### Document excerpt ###

The Five Judges Bench of NCLAT has recently held in V. Padmakumar vs Stressed Assets Stabilisation Fund[iii], with a 4:1 majority, that an entry in a Balance Sheet of a company will not be an acknowledgement of debt in terms of section 18 of Limitation Act and hence no fresh cause of action will arrive, which has now contradicted many judgments of High Courts and few of Supreme Court which says the other way. Hence this Dispute.

This question has not come before NCLAT for the first time, but in Sh. G Eswara Rao vs Stressed Assets Stabilisation Fund, a division bench of the Appellate Tribunal authored by Hon’ble Mr. Justice S J Mukhopadhaya, who had also authored the majority judgment in the Padmakumar (supra) had held the same ratio. The rationale which led to this decision in G Eswara Rao (supra) are similar to Padmakumar (supra). HMJ Mukhopadhaya in both the judgments have held that filing of Balance Sheet/ Annual Return is mandatory under Section 92(4) of the Act, failing which penal action under Section 92(5) & (6) would be initiated, hence the Balance Sheet / Annual Return of a company cannot be treated to be an acknowledgement under Section 18 of the Limitation Act, 1963. He further opined that if the argument is accepted that the Balance Sheet / Annual Return of a company amounts to acknowledgement under Section 18 of the Limitation Act, 1963 then in such case, it is to be held that no limitation would be applicable because every year, it is mandatory for a company to file Balance Sheet/ Annual Return.

However, this doesn’t go well with catena of judgments delivered by various High Courts in India and with Justice A.I.S. Cheema who had a dissenting opinion on this question of law in Padmakumar decision (supra). Justice Cheema in his dissent judgment opined that the law requires preparation of Financial Statements[iv] and Annual Returns[v] and filing of the same and whereas non-compliance of the same attracts action. There is no compulsion or force vis-a-vis the contents disclosing acknowledgement. The Director or the Company Secretary files the Balance Sheet as per their wisdom qua debt of the company, hence the same should come under the ambit of acknowledgement u/s 18 Limitation Act.

### Data ###

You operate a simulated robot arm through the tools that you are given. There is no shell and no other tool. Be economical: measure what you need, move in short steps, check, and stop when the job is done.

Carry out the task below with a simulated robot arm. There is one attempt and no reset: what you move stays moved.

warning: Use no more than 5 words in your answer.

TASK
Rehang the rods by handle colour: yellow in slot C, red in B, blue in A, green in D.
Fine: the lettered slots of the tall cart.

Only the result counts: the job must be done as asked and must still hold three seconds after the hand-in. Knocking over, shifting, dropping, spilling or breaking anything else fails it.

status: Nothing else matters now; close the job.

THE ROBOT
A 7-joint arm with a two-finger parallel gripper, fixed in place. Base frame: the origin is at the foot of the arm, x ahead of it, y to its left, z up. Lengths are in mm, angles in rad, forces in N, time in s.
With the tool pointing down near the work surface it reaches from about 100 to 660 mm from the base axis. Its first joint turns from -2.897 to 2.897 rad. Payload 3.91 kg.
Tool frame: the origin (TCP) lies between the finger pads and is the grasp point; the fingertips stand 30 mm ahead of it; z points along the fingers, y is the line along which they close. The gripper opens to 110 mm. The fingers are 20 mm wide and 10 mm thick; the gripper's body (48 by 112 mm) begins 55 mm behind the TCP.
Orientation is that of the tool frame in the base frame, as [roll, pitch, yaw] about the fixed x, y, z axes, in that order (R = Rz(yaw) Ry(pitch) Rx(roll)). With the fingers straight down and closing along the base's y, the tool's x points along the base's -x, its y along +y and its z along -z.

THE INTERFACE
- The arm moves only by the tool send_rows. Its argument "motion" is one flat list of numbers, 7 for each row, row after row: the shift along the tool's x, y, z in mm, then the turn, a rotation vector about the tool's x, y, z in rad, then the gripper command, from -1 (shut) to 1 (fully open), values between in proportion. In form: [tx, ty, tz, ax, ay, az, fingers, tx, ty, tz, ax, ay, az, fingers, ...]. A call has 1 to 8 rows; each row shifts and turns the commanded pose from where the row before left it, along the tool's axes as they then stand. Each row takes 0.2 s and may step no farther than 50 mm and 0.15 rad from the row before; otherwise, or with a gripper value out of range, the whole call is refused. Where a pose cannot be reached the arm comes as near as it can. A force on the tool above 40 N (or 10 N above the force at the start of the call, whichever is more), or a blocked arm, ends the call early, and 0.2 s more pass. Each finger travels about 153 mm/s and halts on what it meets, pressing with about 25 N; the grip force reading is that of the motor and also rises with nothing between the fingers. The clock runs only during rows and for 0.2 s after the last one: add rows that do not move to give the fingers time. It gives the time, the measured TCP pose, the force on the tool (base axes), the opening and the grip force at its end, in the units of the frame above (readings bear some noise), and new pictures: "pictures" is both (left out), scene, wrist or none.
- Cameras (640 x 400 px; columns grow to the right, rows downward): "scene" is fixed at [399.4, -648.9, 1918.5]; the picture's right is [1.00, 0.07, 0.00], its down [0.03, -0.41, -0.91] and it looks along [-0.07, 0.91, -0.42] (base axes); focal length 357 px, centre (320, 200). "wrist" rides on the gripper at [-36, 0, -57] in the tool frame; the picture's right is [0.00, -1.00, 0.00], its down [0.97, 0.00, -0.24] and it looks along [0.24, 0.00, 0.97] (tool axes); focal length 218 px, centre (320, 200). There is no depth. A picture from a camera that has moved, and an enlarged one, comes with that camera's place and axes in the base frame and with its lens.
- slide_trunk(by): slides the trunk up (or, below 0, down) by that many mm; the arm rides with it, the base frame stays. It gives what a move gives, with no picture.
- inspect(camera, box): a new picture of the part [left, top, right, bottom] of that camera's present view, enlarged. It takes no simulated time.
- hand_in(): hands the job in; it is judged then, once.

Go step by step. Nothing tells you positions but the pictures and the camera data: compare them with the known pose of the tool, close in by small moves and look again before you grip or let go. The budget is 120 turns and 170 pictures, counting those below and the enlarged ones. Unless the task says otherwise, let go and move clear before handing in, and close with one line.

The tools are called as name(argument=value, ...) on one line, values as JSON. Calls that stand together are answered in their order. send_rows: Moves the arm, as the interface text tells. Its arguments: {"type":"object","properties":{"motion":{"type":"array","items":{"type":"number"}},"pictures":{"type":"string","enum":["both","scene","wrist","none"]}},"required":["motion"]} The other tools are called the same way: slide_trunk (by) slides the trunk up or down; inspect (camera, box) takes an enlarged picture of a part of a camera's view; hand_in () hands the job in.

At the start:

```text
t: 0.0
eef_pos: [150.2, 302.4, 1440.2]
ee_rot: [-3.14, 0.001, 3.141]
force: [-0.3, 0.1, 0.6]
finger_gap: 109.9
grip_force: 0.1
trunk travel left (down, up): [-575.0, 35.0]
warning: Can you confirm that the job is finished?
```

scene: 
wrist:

###

▶ [Tasks and exercises]:
[a] Could you quote the document excerpt from "The Five Judges" up to and including "Hence this Dispute."?
[b] Add the next paragraphs of the document excerpt.

▶ [Task-by-task results]:
[a]
The Five Judges Bench of NCLAT has recently held in V. Padmakumar vs Stressed Assets Stabilisation Fund[iii], with a 4:1 majority, that an entry in a Balance Sheet of a company will not be an acknowledgement of debt in terms of section 18 of Limitation Act and hence no fresh cause of action will arrive, which has now contradicted many judgments of High Courts and few of Supreme Court which says the other way. Hence this Dispute.

[b]
There are numerous decisions of the Delhi High Court as well as other High Courts of the Country, wherein it has been held that though the balance sheet is filed under statutory compulsion but it would amount to an admission of debt and consequentially, the limitation period will get extended.

In Bengal Silk Mills Co. vs Ismail Golam Hossain Ariff[vi], the Hon’ble Calcutta High Court, has opined in the year 1962 itself that entries in balance sheets are sufficient to term it as an acknowledgment. Reproduction of the relevant portion would be germane to understand the ratio:

“It is true that the balance-sheets were required to be made both by the Indian Companies Act, 1913 as also by the articles of association of the defendant company. There was a compulsion upon the managing agents to prepare the documents but there was no compulsion upon them to make any particular admission. They faithfully discharged their duty and in doing so they made honest admissions of the Company’s liabilities. Those admissions, though made in discharge of their duty, are nevertheless conscious and voluntary admissions. A document is not taken out of the purview of section 19 of the Indian Limitation Act merely on the ground that it is made under compulsion of law.”

The Hon’ble Calcutta High Court in Bengal Silk (supra) also referred a decision of English Court[vii], wherein it has been held that a balance-sheet of a company stating the amount of its indebtedness to the creditor is a sufficient acknowledgement in respect of a specialty debt under section 5 of the Civil Procedure Act, 1833 (3 and 4 Will — 4c. 42).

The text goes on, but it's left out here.